■ **Instructions for the task**:
Look through the material below and copy exactly the lines from the line with "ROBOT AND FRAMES" to the line with "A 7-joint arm", those two lines included.
....
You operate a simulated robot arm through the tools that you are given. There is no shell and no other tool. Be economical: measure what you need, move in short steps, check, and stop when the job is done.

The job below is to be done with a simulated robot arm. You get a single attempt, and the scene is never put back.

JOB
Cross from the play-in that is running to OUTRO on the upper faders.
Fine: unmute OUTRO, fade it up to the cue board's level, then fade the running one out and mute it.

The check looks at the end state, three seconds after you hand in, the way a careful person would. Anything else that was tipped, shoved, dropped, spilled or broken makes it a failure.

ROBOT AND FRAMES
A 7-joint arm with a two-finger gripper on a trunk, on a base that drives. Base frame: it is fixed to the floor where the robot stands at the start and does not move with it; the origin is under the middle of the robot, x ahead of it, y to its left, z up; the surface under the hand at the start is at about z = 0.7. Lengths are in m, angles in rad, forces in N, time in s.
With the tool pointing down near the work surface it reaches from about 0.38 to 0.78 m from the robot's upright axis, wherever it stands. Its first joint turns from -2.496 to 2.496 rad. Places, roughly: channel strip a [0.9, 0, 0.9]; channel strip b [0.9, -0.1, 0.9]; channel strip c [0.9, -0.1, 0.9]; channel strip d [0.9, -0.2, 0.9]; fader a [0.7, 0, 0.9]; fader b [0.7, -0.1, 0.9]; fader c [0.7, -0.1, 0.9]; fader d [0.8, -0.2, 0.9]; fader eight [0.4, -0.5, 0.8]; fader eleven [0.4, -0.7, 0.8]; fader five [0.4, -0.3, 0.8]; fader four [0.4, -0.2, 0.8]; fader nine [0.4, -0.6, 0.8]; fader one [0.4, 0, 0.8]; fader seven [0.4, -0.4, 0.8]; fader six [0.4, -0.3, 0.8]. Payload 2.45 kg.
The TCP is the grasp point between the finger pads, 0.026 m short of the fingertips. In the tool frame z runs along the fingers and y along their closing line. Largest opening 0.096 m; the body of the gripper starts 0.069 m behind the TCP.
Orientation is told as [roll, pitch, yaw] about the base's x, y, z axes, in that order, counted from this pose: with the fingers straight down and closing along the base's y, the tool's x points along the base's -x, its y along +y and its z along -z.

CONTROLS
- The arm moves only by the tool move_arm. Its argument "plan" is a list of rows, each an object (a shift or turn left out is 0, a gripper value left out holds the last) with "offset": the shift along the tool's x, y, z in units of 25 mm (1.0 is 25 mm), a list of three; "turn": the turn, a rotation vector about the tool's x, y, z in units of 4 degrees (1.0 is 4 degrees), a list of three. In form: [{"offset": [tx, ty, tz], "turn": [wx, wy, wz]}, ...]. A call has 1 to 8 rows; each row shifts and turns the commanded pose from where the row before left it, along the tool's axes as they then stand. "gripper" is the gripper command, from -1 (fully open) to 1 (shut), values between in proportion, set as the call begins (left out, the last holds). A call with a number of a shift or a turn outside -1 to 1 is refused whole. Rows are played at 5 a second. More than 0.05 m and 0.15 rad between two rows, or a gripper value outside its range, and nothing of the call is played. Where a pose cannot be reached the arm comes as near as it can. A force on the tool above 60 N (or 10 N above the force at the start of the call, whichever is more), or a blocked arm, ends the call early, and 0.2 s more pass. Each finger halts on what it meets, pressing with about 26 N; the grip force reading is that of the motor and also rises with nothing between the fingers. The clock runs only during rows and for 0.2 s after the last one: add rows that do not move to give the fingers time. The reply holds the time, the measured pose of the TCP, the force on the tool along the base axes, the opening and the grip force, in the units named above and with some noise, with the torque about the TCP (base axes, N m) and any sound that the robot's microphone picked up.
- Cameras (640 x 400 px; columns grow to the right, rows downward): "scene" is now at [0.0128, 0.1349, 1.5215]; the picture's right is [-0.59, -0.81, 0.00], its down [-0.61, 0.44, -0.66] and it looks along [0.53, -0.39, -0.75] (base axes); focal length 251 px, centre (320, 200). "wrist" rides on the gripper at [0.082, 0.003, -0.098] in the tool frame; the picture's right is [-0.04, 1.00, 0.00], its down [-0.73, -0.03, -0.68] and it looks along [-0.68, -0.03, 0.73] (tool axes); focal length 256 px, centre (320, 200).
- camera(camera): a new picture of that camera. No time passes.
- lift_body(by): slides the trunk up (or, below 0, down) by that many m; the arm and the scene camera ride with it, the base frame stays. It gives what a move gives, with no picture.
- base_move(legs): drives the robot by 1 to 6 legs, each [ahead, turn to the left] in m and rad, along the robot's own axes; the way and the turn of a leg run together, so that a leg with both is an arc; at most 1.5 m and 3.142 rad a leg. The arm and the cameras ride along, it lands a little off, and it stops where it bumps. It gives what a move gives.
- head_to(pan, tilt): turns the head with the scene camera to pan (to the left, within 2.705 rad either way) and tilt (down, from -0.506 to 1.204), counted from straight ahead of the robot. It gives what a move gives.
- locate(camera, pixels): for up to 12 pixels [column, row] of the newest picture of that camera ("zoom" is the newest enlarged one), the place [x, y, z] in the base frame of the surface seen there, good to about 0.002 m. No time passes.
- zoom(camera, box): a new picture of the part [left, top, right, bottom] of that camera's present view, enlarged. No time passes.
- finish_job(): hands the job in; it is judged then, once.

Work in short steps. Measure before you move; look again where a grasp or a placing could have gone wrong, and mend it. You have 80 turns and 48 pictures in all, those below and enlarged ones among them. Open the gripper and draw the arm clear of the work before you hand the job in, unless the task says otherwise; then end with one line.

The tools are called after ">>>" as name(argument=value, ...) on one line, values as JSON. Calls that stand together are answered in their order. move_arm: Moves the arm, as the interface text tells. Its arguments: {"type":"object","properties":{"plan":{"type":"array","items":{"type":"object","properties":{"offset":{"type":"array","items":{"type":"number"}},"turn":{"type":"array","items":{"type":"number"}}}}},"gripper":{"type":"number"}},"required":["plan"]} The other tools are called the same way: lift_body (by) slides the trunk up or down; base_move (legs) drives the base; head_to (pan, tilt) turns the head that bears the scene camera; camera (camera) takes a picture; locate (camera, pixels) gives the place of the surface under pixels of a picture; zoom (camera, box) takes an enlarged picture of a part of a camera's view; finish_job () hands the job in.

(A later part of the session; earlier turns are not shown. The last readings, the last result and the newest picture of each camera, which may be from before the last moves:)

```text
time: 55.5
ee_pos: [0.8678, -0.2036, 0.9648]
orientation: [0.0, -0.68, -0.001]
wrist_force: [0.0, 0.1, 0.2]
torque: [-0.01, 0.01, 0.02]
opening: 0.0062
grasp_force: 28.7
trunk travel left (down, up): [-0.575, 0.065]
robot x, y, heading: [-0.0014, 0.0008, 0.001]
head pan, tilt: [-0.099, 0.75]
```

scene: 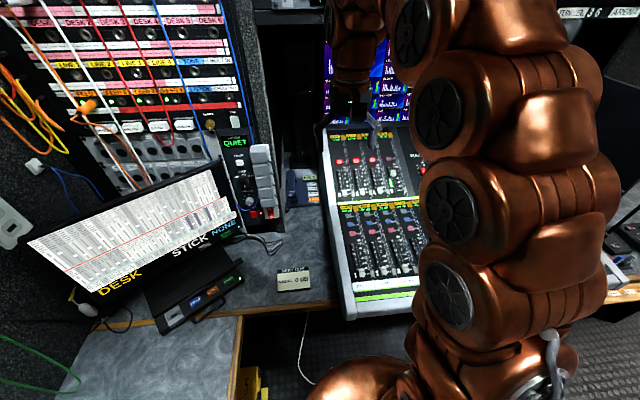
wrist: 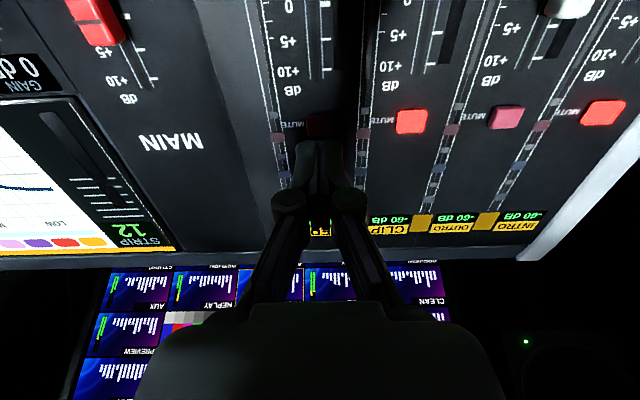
....
■ **Reply**:
ROBOT AND FRAMES
A 7-joint arm with a two-finger gripper on a trunk, on a base that drives. Base frame: it is fixed to the floor where the robot stands at the start and does not move with it; the origin is under the middle of the robot, x ahead of it, y to its left, z up; the surface under the hand at the start is at about z = 0.7. Lengths are in m, angles in rad, forces in N, time in s.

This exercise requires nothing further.